1748. — À MADAME LA MARQUISE DE POMPADOUR.

Sincère et tendre Pompadour
(Car je peux vous donner d’avance
Ce nom qui rime avec l’amour,
Et qui sera bientôt le plus beau nom de France),
Ce tokai dont Votre Excellence
Dans Étiolles me régala
N’a-t-il pas quelque ressemblance
Avec le roi qui le donna ?
Il est, comme lui, sans mélange ;
unit, comme lui, la force et la douceur,
Plaît aux yeux, enchante le cœur,
Fait du bien, et jamais ne change.

Le vin que m’apporta l’ambassadeur manchot[1] du roi de Prusse (qui n’est pas manchot), derrière son tombereau d’Allemagne, qu’il appelait carrosse, n’approche pas du tokai que vous m’avez fait boire.
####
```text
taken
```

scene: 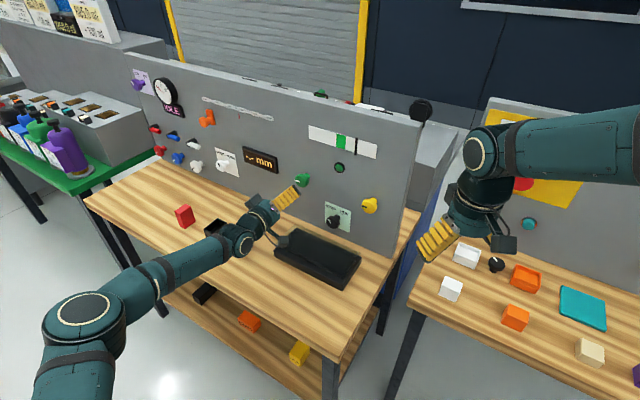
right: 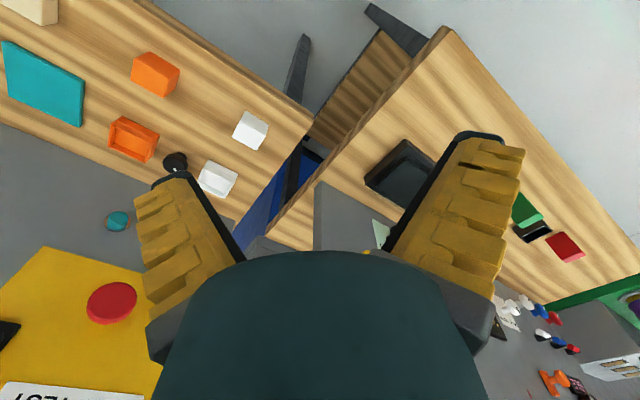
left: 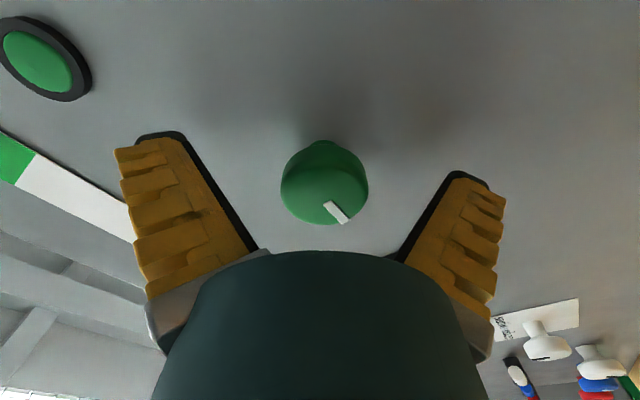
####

Il n’est pas juste que le vin d’un roi du Nord égale celui d’un roi de France, surtout depuis que le roi de Prusse a mis de l’eau dans son vin par sa paix[2] de Breslau.

Dufresny a dit, dans une chanson, que les rois ne se faisaient la guerre que parce qu’ils ne buvaient jamais ensemble : il se trompe ; François Ier avait soupé avec Charles-Quint, et vous savez ce qui s’ensuivit. Vous trouverez, en remontant plus haut, qu’Auguste avait fait cent soupers avec Antoine. Non, madame, ce n’est pas le souper qui fait l’amitié, etc[3].
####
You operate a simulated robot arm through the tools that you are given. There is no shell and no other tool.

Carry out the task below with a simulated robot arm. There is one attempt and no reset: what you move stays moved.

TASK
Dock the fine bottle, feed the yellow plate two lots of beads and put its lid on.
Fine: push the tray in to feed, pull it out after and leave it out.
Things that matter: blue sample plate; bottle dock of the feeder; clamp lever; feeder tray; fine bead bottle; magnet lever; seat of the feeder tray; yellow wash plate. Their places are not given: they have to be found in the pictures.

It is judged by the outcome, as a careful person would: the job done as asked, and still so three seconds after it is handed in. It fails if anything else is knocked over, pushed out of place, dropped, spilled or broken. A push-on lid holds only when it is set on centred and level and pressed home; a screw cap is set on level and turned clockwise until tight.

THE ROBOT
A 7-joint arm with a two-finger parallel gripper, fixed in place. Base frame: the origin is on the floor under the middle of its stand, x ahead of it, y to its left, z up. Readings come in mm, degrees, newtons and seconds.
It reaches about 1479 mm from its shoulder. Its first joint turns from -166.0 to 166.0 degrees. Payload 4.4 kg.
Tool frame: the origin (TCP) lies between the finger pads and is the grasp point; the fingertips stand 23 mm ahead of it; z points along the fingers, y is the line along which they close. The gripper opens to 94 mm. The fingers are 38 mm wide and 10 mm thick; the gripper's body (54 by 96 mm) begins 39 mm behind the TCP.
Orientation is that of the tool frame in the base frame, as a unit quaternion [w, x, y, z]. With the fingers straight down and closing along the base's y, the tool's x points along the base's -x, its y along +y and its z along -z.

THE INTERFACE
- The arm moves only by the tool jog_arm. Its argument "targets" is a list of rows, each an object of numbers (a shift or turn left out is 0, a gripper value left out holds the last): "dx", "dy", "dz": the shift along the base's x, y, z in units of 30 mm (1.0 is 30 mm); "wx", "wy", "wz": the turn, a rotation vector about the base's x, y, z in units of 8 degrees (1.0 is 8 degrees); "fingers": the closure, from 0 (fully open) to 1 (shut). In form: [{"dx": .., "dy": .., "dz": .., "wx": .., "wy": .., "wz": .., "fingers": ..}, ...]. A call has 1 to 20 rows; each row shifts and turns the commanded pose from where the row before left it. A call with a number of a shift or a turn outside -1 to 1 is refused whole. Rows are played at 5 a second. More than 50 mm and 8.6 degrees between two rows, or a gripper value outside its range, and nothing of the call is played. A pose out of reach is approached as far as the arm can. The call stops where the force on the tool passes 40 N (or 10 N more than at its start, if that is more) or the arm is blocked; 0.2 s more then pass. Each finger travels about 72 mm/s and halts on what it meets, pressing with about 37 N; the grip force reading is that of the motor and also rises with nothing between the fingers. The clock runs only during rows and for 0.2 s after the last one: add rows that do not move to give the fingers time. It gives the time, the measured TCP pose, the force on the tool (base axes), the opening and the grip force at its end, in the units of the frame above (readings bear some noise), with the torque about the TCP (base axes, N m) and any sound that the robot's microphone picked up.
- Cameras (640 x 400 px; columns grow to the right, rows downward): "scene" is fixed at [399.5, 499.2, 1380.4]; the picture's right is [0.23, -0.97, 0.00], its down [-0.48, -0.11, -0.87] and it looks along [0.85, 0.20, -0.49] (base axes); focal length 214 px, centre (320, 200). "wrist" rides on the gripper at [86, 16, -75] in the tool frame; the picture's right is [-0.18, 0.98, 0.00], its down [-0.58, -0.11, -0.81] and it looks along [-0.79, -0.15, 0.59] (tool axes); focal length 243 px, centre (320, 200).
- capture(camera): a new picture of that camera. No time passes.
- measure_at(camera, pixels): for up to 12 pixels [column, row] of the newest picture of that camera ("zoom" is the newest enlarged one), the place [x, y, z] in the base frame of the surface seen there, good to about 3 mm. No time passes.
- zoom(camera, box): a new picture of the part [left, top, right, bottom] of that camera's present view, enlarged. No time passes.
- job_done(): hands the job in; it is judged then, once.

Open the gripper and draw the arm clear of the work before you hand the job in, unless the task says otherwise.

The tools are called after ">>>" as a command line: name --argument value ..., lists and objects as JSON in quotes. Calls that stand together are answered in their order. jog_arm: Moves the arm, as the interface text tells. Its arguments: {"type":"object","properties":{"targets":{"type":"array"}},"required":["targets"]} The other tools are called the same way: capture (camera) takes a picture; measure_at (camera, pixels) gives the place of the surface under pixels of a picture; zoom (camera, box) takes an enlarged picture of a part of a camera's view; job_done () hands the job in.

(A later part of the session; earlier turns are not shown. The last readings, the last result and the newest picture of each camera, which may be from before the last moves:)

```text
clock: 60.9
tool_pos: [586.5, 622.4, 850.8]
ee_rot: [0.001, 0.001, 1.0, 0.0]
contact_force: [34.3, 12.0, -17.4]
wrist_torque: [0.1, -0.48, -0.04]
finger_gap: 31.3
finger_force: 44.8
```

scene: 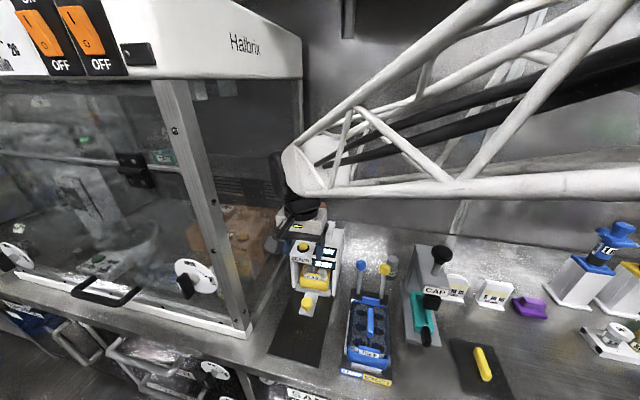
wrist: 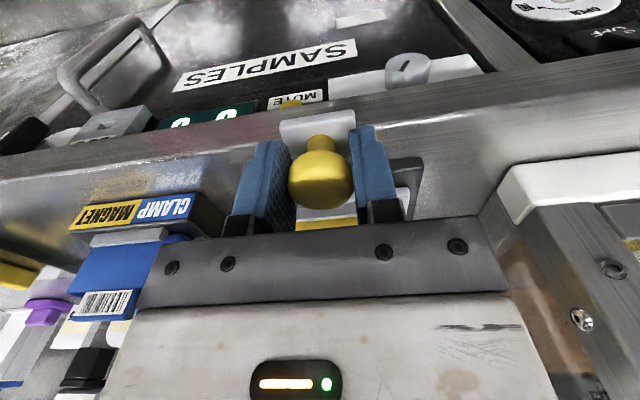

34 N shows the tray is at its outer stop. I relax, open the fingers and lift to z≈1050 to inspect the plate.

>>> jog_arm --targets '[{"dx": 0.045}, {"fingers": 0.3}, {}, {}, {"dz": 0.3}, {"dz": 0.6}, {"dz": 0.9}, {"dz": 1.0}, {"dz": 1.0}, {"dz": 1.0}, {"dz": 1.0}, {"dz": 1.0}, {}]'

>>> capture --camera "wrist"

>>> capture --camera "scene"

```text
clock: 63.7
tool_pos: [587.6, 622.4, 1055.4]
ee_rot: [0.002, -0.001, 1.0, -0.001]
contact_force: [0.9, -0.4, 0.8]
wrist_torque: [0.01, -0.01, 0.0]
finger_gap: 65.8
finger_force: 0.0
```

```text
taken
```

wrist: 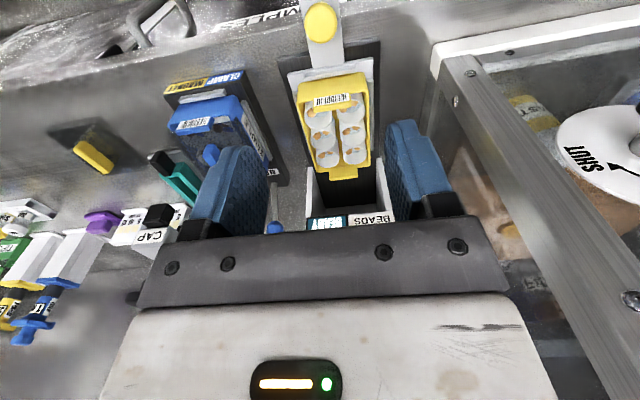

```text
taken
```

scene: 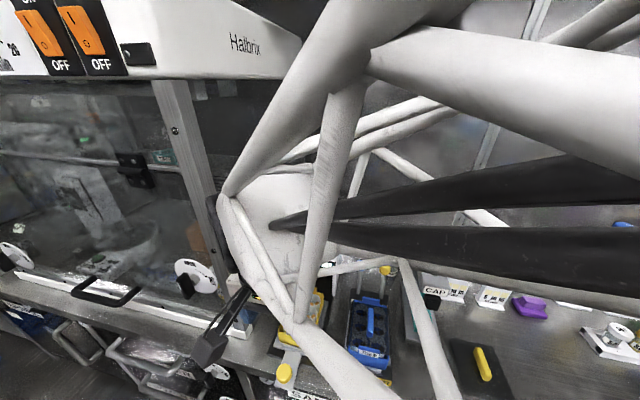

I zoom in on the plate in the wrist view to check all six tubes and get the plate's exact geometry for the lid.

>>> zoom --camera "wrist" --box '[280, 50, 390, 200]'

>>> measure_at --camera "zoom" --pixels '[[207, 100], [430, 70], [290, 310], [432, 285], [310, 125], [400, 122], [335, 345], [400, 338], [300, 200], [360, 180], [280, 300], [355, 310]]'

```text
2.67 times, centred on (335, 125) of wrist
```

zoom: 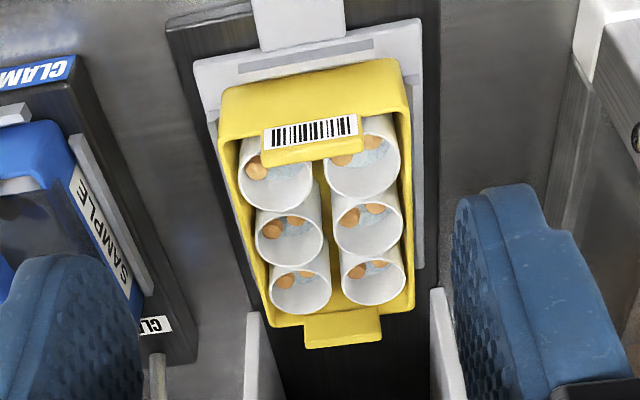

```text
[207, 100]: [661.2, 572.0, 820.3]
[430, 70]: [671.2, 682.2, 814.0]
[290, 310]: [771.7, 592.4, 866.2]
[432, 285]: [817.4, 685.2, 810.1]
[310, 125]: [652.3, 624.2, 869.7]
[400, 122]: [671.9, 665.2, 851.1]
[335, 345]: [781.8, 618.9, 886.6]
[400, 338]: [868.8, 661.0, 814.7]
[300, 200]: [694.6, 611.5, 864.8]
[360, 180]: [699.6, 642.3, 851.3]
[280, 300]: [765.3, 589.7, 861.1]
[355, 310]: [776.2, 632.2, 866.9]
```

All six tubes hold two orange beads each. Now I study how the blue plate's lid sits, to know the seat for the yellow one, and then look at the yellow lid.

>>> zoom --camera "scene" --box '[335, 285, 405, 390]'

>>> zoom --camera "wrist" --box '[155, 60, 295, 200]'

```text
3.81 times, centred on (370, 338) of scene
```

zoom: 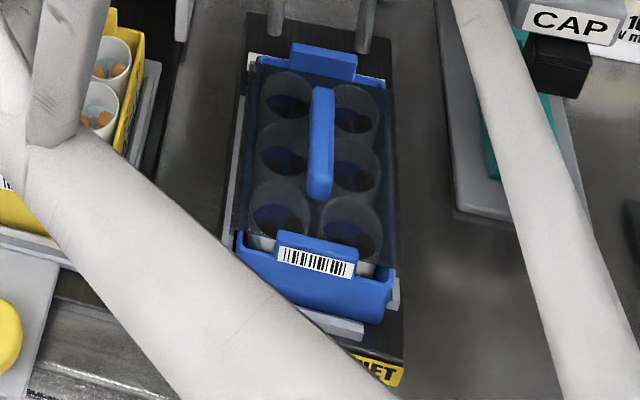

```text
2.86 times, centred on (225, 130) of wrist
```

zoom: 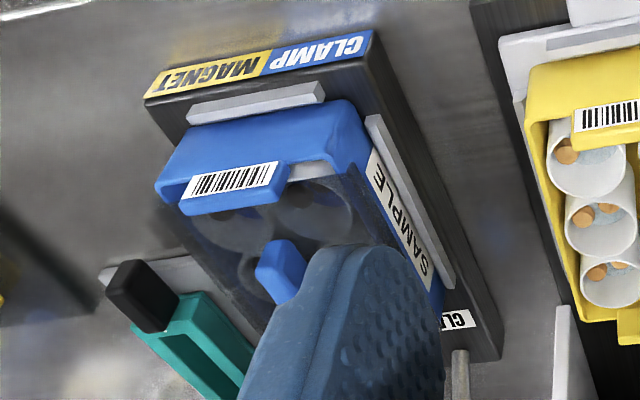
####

  1. Camas. Voyez la lettre de Frédéric, du 29 juillet 1740.
  2. Conclue en juin 1742 avec Marie-Thérèse.
  3. Une lettre de la marquise de Pompadour à Voltaire, datée de Fontainebleau, dimanche au soir (sans autre indication), est signalée dans un catalogue d’autographes qui en donne cette description « Elle porte cette suscription : « À monsieur, monsieur de Voltaire, historiographe de France, rue Traversière, Paris. » Elle approuve son dessein de détruire par une histoire vraie les infâmes calomnies du journal qu’il lui a signalé. « Soyez convaincu que personne ne fait plus de cas du mérite et n’estime plus les grands hommes que moi, par conséquent Voltaire. »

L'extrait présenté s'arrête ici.